先日報告したように、ダイキン—東大産学協創プロジェクトの一つとして推進されている「Look東大」がEAAとの協働で行われることになりました。全3回シリーズの2回目は11月5日に行われました。今回は、國分功一郎さんがジョルジオ・アガンベンという著名な哲学者の短いエッセイを題材に進めてくださることになりました。このエッセイは2020年4月13日という、今となってはCOVID-19のパンデミックが始まったばかりと言える時期にイタリア語で発表されたエッセイです。英語版は4月15日に公開されています。それは、「一つの問い」というシンプルなタイトルの短い文章ですが、その中でアガンベンは、新型コロナウイルス感染症流行から防御するために世界中で行われている人びとの隔離やロックダウンなどの政策にきびしく異議を唱えています。参加者の皆さんは、國分さんがご自身で行った翻訳(國分さん、お忙しいなかありがとうございます!)をあらかじめ読んでおいた上で議論をすることを求められていました。

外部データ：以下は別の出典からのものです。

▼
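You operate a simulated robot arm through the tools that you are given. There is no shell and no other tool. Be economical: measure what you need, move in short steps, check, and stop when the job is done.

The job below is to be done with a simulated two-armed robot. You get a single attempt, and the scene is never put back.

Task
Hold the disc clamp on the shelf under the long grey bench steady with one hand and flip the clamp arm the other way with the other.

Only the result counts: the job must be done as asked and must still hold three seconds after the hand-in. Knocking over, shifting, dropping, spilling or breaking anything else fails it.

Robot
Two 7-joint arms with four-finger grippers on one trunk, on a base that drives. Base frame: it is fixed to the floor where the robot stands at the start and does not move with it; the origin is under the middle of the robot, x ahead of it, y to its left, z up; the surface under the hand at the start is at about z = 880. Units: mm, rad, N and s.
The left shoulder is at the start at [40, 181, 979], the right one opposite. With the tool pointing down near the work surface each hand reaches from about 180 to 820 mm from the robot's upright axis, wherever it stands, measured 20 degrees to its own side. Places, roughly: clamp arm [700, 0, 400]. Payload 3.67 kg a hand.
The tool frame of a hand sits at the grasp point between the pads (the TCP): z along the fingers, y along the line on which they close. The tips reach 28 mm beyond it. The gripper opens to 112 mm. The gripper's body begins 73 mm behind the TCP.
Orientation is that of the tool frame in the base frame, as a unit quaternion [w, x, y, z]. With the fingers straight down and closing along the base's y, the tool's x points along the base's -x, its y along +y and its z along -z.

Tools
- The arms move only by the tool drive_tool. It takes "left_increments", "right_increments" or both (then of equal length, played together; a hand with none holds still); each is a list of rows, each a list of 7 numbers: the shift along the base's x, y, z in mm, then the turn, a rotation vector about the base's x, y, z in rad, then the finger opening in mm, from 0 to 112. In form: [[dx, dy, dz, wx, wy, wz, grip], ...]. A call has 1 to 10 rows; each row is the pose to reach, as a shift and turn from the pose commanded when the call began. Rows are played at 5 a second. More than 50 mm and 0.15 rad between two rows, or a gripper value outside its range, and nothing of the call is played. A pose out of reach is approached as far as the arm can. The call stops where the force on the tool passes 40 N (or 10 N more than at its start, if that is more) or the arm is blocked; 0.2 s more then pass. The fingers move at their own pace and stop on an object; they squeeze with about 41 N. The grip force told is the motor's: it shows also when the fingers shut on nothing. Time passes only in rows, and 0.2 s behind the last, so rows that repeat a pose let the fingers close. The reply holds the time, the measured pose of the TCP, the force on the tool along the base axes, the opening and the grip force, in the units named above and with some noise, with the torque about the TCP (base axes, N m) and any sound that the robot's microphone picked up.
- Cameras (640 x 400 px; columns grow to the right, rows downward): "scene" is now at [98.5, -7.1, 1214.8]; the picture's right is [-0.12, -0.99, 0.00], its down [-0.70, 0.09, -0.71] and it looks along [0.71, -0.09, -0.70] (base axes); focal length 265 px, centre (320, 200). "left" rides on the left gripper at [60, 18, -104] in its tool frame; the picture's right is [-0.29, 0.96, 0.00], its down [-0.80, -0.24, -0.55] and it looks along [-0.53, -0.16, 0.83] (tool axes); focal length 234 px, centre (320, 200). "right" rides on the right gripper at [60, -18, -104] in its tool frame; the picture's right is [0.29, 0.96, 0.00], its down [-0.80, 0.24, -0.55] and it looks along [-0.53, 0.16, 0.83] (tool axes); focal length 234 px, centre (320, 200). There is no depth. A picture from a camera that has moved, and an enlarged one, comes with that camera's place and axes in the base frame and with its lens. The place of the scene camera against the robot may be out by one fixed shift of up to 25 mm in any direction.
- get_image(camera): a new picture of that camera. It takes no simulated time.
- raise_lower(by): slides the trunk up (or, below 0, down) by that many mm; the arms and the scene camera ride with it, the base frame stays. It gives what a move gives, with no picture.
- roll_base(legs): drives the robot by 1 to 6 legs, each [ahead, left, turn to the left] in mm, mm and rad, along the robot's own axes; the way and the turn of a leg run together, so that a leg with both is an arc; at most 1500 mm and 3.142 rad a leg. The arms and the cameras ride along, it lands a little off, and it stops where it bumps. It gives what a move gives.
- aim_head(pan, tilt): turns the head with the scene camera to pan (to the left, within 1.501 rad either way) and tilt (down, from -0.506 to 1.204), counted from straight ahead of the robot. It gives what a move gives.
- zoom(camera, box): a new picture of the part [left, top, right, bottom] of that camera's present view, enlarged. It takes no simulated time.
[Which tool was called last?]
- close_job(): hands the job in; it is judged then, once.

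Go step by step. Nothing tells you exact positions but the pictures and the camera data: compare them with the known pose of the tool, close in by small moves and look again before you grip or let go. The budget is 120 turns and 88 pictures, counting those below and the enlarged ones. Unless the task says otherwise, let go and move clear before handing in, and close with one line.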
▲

アガンベンの異議はおよそ3点にまとめられます。1)感染症によって亡くなる人を看取ることも葬儀することもできないのはおかしい;2)人びとの移動の自由が奪われたことはおかしい;3)生きることの意味から感情を持つ文化的な生き方が切り捨てられ、単に生物学的で植物のような生の維持だけが問題となっていることはおかしい。これらは、人間の尊厳を揺るがす根本的な問題であり、非常事態だからという特別な理由であるとしても許されるべきではないと彼は言います。なぜなら、これらの例外を認めることは、あたかも「善を守るために善を諦め」、「自由を守るために自由を諦め」ようとすることと変わらないからというのです。
さて、こうした議論に対してエッセイの読者はどのように反応するでしょうか。そして、参加者の皆さんはどのように反応したでしょうか。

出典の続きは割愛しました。